Pada zaman Kerajaan Sriwijaya (abad ke-7 Masehi), bahasa Melayu (bahasa Melayu Kuno) dipakai sebagai bahasa kenegaraan. Hal itu dapat diketahui, dari empat prasasti berusia berdekatan yang ditemukan di Sumatra bagian selatan peninggalan kerajaan tersebut. Prasati tersebut di antaranya adalah dengan ditemukannya prasasti di Kedukan Bukit berangka tahun 683 M (Palembang), Talang Tuwo berangka tahun 684 M (Palembang), Kota Kapur berangka tahun 686 M (Bangka Barat), dan Karang Brahi berangka tahun 688 M(Jambi). Prasasti itu bertuliskan huruf Pranagari berbahasa Melayu Kuna. Pada saat itu, bahasa Melayu yang digunakan bercampur kata-kata bahasa Sanskerta.
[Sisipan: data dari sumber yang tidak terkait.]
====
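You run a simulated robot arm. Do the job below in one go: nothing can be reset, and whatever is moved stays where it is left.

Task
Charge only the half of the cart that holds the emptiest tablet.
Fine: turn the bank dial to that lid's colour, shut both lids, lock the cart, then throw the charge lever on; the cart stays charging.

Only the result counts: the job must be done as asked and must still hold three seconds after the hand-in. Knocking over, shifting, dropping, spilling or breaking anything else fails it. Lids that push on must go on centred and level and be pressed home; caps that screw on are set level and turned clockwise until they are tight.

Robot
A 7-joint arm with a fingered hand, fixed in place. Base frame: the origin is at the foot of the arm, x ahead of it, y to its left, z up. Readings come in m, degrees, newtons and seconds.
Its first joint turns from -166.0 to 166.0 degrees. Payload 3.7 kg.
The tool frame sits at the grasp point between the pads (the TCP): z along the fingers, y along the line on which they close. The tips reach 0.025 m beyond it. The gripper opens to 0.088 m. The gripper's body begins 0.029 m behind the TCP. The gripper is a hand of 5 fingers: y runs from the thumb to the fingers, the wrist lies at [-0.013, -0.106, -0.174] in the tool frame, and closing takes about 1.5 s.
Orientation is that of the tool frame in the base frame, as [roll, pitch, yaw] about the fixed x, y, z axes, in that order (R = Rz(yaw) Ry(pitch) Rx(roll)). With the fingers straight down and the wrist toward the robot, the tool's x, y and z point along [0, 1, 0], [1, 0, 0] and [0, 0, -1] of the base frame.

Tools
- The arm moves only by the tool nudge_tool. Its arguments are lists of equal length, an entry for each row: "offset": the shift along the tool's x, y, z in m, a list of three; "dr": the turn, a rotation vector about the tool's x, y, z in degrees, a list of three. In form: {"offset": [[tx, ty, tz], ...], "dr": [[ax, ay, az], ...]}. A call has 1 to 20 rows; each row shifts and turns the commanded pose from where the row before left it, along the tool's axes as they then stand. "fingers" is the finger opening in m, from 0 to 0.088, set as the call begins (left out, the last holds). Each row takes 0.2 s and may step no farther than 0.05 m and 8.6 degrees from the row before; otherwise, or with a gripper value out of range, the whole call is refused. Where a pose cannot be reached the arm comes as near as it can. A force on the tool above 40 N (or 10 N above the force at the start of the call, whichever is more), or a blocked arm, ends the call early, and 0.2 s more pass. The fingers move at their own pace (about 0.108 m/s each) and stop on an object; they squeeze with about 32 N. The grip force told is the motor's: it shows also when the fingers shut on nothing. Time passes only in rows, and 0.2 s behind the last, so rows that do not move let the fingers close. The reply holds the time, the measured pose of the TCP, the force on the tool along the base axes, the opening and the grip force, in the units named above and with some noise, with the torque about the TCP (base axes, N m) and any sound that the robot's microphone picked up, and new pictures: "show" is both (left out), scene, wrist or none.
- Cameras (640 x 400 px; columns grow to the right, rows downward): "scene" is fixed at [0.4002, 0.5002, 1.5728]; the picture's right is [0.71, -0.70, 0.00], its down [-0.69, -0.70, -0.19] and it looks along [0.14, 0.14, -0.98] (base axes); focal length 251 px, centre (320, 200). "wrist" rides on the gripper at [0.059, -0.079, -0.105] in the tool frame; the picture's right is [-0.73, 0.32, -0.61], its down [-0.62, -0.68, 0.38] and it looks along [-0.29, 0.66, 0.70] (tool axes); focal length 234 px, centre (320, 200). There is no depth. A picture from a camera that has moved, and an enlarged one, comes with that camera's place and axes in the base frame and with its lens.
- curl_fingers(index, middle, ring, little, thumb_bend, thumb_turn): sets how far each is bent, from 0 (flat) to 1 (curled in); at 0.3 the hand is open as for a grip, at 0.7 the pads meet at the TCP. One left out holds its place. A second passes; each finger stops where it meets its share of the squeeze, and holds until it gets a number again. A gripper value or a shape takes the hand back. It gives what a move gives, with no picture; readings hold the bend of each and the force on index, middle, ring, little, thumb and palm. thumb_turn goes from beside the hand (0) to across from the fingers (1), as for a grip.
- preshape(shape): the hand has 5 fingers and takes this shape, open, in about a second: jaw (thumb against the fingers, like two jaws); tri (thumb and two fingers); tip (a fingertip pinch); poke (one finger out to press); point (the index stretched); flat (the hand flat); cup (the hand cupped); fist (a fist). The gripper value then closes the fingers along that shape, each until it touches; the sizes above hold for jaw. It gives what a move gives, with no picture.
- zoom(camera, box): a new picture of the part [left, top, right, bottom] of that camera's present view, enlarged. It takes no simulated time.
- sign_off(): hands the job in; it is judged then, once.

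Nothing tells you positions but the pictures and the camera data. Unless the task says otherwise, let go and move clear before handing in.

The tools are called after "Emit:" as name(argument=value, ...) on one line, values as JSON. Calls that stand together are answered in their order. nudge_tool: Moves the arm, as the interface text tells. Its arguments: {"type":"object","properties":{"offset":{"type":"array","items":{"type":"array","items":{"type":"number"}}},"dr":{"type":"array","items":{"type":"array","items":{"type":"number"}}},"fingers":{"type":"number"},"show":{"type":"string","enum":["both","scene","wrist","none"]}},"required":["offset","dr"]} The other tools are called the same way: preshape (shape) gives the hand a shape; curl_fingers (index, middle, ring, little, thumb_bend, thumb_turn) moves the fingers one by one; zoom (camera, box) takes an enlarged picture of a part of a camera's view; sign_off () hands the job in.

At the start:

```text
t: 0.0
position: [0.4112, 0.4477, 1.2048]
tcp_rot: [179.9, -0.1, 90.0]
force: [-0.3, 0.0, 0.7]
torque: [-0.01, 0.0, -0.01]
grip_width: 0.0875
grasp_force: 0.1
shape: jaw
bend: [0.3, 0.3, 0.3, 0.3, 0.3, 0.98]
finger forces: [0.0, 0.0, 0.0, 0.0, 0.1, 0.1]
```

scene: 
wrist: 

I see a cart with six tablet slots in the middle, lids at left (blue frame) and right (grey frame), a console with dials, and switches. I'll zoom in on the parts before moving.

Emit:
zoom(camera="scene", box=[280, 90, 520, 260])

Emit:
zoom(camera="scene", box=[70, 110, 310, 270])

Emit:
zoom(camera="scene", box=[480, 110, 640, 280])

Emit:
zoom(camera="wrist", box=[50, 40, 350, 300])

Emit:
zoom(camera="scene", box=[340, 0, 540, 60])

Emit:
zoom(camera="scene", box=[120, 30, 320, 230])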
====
Sebagai penguasa perdagangan, di Kepulauan Nusantara, para pedagangnya membuat orang-orang yang berniaga terpaksa menggunakan bahasa Melayu walaupun dengan cara kurang sempurna. Hal itu melahirkan berbagai varian lokal dan temporal pada bahasa Melayu yang secara umum dinamakan bahasa Melayu Pasar oleh para peneliti.

Penemuan prasasti berbahasa Melayu Kuno di Jawa Tengah (berangka tahun abad ke-9) dan prasasti di dekat Bogor (Prasasti Bogor) dari abad ke-10 menunjukkan penyebaran penggunaan bahasa itu di Pulau Jawa. Penemuan keping tembaga Laguna di dekat Manila, Pulau Luzon, berangka tahun 900 Masehi juga menunjukkan keterkaitan wilayah tersebut dengan Sriwijaya.

Pada abad ke-15 berkembang bentuk yang dianggap sebagai bentuk resmi bahasa Melayu karena dipakai oleh Kesultanan Malaka, yang kelak disebut sebagai bahasa Melayu Tinggi. Penggunaanya terbatas di kalangan keluargakerajaan di sekitar Sumatra, Jawa, dan Semenanjung Malaya. Kemudian, Malaka merupakan tempat bertemunya para nelayan dari berbagai negara dan mereka membuat sebuah kota serta mengembangkan bahasa mereka sendiri dengan mengambil kata-kata yang terbaik dari bahasa di sekitar daerah tersebut.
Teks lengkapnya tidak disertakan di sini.